Sweet Michelle. If you’re looking for a confectioners masterpiece, that’s probably what’s going to manifest. Thing about taking a confection to serve as a meal is that you’re pretty much sure to get a sugar low… I won’t stretch the analogy except to say that if you were to create a recipe for Chateaubriand you’d have a much better chance of manifesting it.
Hope I don’t sound pedantic. I’m stirred up about my own history of finding myself in the same kind of relationships and it’s put me in a crappy mood. I guess I’ll thank you for reminding me at some point… but for right now, I’m going to stomp my foot and make a suggestion that I won’t take for myself.
Do as I say, not as I do, right? HA. My point was to stop looking for the same thing and expecting to find something different. If I want new results, perhaps I ought to take a different approach.
Emotionally unavailable. That’s it. Because I was dating the skinny, brooding intellectual types and they weren’t any better. They were worse actually.

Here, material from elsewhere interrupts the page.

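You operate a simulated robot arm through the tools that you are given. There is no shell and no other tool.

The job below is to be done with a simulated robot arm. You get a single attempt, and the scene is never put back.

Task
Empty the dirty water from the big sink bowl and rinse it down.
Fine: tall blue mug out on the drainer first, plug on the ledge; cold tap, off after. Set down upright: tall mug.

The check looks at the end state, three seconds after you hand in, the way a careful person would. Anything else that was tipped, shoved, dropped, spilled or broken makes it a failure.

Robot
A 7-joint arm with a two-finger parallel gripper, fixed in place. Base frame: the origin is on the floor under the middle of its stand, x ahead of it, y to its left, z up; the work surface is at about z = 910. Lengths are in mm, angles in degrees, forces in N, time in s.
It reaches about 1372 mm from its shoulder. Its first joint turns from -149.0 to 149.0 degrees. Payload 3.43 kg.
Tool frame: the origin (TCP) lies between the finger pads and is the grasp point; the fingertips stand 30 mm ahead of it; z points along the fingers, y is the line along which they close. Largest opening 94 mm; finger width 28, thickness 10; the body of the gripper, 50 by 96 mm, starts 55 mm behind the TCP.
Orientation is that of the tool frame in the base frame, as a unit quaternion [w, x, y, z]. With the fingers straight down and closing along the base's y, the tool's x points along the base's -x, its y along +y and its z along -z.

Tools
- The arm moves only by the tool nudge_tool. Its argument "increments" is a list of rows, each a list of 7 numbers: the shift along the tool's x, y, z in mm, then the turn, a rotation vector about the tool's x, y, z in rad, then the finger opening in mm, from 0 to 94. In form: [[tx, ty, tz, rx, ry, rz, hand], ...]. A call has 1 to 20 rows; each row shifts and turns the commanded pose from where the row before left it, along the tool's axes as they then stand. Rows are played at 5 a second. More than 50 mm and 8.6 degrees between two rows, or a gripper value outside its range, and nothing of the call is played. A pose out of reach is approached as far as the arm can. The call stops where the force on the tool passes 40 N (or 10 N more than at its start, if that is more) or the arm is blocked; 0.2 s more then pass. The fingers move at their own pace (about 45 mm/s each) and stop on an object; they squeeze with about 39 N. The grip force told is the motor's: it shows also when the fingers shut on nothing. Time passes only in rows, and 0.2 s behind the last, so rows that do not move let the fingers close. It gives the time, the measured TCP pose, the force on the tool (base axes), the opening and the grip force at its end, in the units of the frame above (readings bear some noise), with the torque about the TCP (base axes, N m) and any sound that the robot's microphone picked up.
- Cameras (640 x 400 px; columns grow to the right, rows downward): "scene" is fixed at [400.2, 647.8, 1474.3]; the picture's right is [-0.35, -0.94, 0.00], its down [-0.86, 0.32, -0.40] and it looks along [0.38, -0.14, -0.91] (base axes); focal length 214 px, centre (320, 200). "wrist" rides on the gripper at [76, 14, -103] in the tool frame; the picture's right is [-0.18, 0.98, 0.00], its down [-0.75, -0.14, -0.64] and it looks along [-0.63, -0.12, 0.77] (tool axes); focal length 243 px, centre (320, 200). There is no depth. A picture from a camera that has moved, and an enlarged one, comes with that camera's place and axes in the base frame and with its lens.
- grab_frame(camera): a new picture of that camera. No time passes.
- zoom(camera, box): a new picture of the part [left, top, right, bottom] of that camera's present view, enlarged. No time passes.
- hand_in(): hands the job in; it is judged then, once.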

There is a delicate parity between the intrigue, mystery and passion found in playing with fire, and in settling for predictable ashes. Happy are those dancers able to find and hold the balancing pose.
Wow!!! You do ambivalence and emotional contradiction very well. Caution? Cynicism? Well earned scars, visible and otherwise?
I recall reading about Mick Stranahan, a detective in Carl Hiaasen’s novel, “Skin Tight”. He had a rule of emotional involvement which was: only date women who know first and last names of all four Beatles. Otherwise, the chronological/emotional divide was likely to be too great.
My own well earned scars from reconstructing what is and is not visible lead me to fewer criteria. I have come to believe there are more folks out there like us who will not TRY to measure up, simply because acceptance is better offered, not earned. The differences can be obvious, the important, way-down-deep similarities take a while to surface.
Superficially, I have replaced six pack ripples with vertical scars. I have grown to appreciate the sage advice of a dear friend. He once advised me to date only women who really “got” Side 2C of Keith Jarrett’s “The Koln Concert”. If they showed no tears or even a catch in the voice, then I was with someone wrong for me. Their life changing experiences and mine were far apart. He was and still is correct.
Good luck to you in your search. I hope the cost of the hunt is worth what you find.
A lesson unshared is not a lesson learned.